Die in diesem Jahr neu gegründete Kulturinitiative Neuberg (kurz: KING)
lud am Freitag, den 25. November 2022 zur ihrer ersten öffentlichen Veranstaltung ein, einen Vortrag zum Thema die "Amerikawanderung". Niemand geringerer als der Doyen der Burgenländischen Gemeinschaft, Hofrat Prof. Dr. Walter Dujmovits referierte in seine unnachahmlichen Art über sein Wissen, dass er sich in vielen Jahrzehnten angeeignet hat.

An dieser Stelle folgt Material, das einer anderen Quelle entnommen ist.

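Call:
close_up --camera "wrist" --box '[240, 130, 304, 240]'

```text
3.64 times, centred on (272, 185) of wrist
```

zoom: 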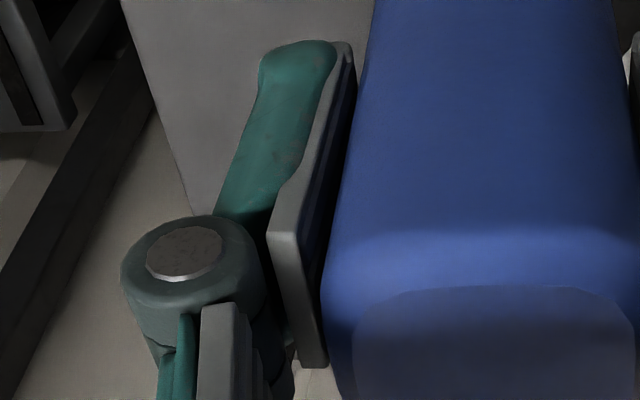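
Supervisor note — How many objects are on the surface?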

Gewürzt mit vielen Anekdoten brachte er dem geschichtlich interessierten Publikum viele Fakten näher und zog es in seinen Bann. Gerade Neuberg zählte zu den von der Amerikawanderung am stärksten betroffenen Gemeinden des Südburgenlandes.
Laut Hofrat Dujmovits waren es 520 Personen, die nach Übersee auswanderten und dort ihr Glück suchten. Der zur Verfügung stehende Lebensraum wurde zu klein und die Ernährungsgrundlage dadurch immer schmäler. Die Erbteilung der ohnehin kleinen Bauernhöfe mit dem schlechten Grund und Boden war keine Lösung und kein Ausweg aus der Krise am Beginn des 20. Jahrhunderts. Der Glaube und zwei starke Hände waren alles, was die Auswanderer mitnahmen.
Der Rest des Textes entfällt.